**Exercise**
Look through the data below and work out how many lines contain the string "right". Give the number alone.

--- begin Collected material ---

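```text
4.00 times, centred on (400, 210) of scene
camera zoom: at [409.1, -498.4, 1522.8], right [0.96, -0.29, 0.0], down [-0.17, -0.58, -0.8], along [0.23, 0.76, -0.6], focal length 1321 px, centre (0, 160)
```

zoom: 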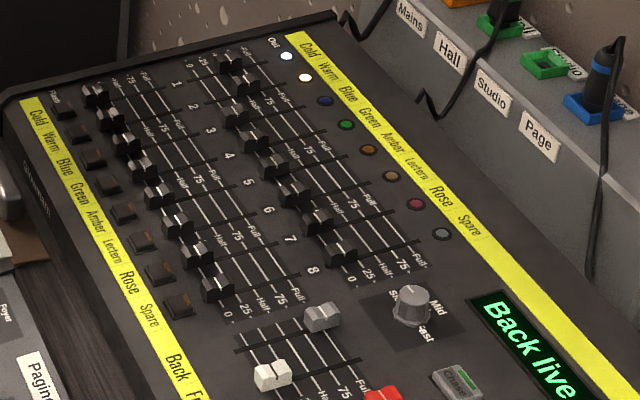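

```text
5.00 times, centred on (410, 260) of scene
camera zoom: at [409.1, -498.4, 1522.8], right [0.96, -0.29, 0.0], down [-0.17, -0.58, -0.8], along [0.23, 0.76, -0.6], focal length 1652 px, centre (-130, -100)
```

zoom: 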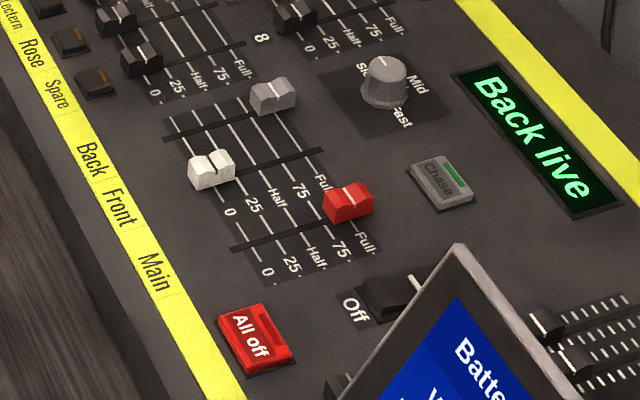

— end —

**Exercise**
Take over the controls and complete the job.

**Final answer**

--- end Collected material ---

**Final answer**
2